Once you have established what you want to teach, and who to, it is time to find some students.
Find your students
Knowing how to find students to tutor is essential to whether your new venture thrives or fails. Ideally, once you have established yourself as a respected local tutor you will find you receive students through recommendations and word of mouth. Until then, you will need to advertise and make yourself visible.
Ask local schools and colleges whether it is acceptable to advertise on their noticeboards. This is where many students will first look. Indeed, many college students themselves offer to tutor and coach this way for extra cash.
Build an online presence through social media and a website. Local SEO can help you be found more easily online and the use of Google My Business and LinkedIn are valuable tools here.
Register your business
It may be hard for you to think of your fledgling venture as a business, but you will be charging fees for your services so you need to register. If you don’t wish to use your own name, and you probably shouldn’t, you need to register a DBA - doing business as. You can set yourself up as a sole proprietor and once your name is chosen you can register it with the Secretary of the State.
You will be responsible for paying taxes and reporting income to the IRS. Your personal and business tax will not be separated and you can use one tax return for everything.
Decide on pricing
The average annual salary for a private tutor is $56,348. However, this may be more reflective of a full-time tutor working in tutoring centers. For private tutors operating alone an hourly rate of between $25 to $80 is common. For online tutors, it drops slightly with the range being between $25 to $50 per hour.
SAT tutoring can be a lucrative and rewarding area to teach. Tutors in this niche charge between $45 and $100 an hour. The disparity between the hourly rates can be put down to region, subject, experience, and qualifications.
You may feel that you are worth $80 per hour, but are the students in your area able to pay this? There are many factors that influence academic performance including finances. You need to be able to offer a service that can help with student progression but remain affordable.
Where will the classes be held?
It is very common for lessons to be held online with digital nomads enjoying travel while teaching ESL across the world, but is this the arrangement you envision for your business?
Many private tutors choose their homes to welcome students into. This can work if you have the space for small groups, or if you are only going to teach one-on-one.

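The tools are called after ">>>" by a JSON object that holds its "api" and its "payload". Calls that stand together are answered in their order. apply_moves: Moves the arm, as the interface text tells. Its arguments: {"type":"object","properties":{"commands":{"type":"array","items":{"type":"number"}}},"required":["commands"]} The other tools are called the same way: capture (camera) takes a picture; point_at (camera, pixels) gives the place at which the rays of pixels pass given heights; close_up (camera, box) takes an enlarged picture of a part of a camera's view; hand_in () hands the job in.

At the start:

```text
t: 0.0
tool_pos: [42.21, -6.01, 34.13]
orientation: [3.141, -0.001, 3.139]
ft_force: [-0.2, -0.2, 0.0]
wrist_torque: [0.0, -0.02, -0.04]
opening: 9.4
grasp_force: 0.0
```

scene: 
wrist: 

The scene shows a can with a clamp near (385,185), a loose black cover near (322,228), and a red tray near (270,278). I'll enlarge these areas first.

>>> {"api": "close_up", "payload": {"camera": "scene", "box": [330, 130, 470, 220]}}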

However, many tutors are uncomfortable with advertising their home address.
The alternative is to rent a room somewhere. This will have to be factored into your budget and how you price your classes.
Gather all the materials and tools you will need
It is likely that when you were studying to bring yourself up to date you gathered several books and learning materials. Make sure you have everything you need to run your classes smoothly too.
If you are going to teach online, make sure you have fast WiFi so the class can go uninterrupted. Whatever the current syllabus is, you will need all the texts that are required to help students pass their exams.
There are plenty of study hacks to pass exams and assist in learning. Private tutoring can help boost a student’s learning and understanding too. However, you will need to prove your worth to both parents and students to succeed in the long term.
If you choose a subject that you are confident and knowledgeable in, and you make sure you are current with the syllabus, you could make a good tutor. This way you can bring in extra income but also help students achieve their goals.